A few days ago, news agency Reuters reported Total became the first major global energy company to quit the U.S. oil and gas lobby, the American Petroleum Institute – over differences in the lobby’s climate policies.
Last year, Total and AGEL agreed to set up a 50-50 joint venture (JV) to which AGEL would transfer its operational solar assets. The total operating renewable portfolio under the JV stands at 2.3 GW.
Meanwhile, in 2019, Total acquired 37.4% in Adani Gas and 50% in the group’s Dhamra liquefied natural gas (LNG) project. The JV entailed developing various regasification terminals, including Dhamra LNG. It also entails a retail network of 1,500 service stations over a period of 10 years.
Adani on the rise
Adani Group’s growth has been phenomenal in the past few years.
Starting off as a commodities trader in 1988, it is now India’s topmost private-sector port operator and power generator.

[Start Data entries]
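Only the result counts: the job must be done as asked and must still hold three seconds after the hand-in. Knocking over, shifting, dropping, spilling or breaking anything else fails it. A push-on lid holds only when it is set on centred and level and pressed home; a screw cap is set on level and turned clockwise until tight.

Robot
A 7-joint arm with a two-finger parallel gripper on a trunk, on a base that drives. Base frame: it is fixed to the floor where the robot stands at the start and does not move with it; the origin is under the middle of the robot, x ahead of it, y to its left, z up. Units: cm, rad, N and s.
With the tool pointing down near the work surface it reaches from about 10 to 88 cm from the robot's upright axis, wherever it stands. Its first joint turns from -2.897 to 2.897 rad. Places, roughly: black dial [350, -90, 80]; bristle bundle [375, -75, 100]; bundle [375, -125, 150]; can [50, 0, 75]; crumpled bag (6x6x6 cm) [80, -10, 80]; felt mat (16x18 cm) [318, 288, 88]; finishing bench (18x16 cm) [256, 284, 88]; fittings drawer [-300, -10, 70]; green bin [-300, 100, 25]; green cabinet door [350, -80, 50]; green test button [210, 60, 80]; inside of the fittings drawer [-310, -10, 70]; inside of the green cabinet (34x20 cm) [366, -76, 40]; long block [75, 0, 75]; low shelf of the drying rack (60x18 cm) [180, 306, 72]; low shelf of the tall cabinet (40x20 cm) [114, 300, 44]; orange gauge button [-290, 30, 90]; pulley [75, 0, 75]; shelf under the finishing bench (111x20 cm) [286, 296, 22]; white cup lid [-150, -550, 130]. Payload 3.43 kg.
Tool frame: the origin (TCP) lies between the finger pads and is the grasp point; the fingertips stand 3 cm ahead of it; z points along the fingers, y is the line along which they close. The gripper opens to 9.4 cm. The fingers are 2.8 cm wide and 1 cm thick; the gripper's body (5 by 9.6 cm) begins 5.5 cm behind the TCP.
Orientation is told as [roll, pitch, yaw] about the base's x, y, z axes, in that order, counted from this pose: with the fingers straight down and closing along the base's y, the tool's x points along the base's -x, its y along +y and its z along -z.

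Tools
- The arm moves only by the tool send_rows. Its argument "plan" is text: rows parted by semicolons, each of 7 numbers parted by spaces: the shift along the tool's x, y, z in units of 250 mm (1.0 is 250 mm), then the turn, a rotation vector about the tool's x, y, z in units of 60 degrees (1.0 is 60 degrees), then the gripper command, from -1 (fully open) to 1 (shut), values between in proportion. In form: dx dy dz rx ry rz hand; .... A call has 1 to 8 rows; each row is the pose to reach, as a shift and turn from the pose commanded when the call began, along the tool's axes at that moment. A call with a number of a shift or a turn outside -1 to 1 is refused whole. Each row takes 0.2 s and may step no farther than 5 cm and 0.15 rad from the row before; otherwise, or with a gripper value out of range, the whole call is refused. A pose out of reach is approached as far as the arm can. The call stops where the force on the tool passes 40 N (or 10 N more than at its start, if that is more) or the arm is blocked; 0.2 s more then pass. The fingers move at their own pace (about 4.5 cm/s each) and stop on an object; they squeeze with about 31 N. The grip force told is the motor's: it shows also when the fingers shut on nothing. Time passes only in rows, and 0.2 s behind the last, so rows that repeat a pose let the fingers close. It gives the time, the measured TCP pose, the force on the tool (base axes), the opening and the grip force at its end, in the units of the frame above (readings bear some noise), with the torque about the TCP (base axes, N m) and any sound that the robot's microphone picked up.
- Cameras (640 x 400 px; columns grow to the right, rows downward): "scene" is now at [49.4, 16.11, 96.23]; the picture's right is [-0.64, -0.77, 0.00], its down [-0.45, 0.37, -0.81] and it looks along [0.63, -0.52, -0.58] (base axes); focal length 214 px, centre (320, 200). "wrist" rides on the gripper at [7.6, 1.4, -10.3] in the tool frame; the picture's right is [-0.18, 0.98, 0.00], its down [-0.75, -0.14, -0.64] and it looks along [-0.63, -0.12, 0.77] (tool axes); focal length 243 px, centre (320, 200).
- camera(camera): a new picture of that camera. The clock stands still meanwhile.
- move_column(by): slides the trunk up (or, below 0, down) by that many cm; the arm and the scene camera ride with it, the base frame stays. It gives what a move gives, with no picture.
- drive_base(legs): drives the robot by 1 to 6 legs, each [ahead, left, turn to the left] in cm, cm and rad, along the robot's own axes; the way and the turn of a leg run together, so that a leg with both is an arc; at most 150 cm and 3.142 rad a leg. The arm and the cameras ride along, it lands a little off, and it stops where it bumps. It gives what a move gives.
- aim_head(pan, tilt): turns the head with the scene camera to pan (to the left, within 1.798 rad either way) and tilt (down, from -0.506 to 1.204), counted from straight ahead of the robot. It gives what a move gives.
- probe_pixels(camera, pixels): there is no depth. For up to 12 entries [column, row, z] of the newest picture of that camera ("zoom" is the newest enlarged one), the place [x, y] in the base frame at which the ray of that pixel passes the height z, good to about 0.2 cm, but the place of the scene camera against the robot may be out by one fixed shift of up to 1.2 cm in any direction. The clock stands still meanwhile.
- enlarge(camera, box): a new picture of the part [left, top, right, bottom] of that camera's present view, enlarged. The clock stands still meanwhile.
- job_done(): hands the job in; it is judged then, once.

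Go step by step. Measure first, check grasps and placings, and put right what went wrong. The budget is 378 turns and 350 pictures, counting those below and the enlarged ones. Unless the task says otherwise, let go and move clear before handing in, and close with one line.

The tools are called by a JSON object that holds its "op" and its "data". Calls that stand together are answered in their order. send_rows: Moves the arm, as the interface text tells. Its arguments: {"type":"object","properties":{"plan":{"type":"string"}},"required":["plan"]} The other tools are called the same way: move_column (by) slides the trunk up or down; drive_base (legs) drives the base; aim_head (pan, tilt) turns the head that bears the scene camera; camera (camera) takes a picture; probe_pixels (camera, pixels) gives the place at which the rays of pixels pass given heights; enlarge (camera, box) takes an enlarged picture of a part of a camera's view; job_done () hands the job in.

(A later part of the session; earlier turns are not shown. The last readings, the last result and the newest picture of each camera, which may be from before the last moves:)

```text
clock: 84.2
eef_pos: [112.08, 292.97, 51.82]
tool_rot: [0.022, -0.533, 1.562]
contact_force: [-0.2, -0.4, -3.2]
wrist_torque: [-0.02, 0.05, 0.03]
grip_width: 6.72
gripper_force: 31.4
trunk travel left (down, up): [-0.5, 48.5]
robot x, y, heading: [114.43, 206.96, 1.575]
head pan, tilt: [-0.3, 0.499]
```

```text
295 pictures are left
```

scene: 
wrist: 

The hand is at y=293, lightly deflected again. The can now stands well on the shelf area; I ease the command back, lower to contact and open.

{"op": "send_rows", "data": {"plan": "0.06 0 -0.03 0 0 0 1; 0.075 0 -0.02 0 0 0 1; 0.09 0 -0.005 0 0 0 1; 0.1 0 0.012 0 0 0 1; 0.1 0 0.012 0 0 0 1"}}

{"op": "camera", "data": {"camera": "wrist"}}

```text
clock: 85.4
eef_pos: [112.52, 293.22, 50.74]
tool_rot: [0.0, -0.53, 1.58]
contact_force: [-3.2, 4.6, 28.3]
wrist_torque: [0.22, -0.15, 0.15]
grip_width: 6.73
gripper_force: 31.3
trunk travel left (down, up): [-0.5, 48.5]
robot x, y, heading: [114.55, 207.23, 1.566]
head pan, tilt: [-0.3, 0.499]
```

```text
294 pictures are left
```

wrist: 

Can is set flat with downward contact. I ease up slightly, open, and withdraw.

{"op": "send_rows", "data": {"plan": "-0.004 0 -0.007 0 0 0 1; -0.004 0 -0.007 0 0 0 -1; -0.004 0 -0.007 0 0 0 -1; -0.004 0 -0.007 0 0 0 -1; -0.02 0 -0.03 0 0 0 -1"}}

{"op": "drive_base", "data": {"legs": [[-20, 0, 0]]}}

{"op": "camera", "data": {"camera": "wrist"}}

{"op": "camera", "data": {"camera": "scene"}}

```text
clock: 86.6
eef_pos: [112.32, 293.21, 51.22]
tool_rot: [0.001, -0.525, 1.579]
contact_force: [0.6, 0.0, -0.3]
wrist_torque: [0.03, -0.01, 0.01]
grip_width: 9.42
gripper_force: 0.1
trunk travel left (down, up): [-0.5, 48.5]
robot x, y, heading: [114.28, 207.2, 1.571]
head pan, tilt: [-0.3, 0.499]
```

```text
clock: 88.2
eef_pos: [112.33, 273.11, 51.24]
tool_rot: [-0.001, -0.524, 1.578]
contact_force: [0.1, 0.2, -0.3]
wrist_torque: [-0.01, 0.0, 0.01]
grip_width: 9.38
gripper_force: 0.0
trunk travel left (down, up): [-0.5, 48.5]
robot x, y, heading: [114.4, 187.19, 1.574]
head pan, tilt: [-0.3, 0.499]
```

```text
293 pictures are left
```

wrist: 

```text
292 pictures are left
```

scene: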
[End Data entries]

Last year, Adani won a contract to proceed with the 10 million-tons per-annum Carmichael thermal coal project in Australia. However, the project soon ran into problems with regulators and climate change protesters.
India’s drive to renewable energy targets
Less environmentally friendly energy sources, like coal, remain widespread in India. Furthermore, India is the world’s No. 2 coal user, behind only China.
“India’s coal supply has increased rapidly since the early 2000s, and coal continues to be the largest domestic source of energy supply and electricity generation,” the International Energy Agency (IEA) said in a January 2020 energy report. “Amid more stringent air pollution regulations, new coal power plants that are more efficient, flexible and relatively lower in emissions will be better positioned for their economic viability.”
The IEA added a more efficient coal sector will be crucial for India’s steel, cement and fertilizer sectors.
Meanwhile, Indian invested more in solar PV than in all fossil fuel sources of electricity generation combined in 2018, the IEA reported.
“Large-scale auctions have contributed to swift renewable energy development at rapidly decreasing prices,” the agency continued. “By December 2019, India had deployed a total of 84 GW of grid-connected renewable electricity capacity. By comparison, India’s total generating capacity reached 366 GW in 2019.”
However, the country has put forth ambitious green energy targets that could exert ripple effects throughout the global energy market.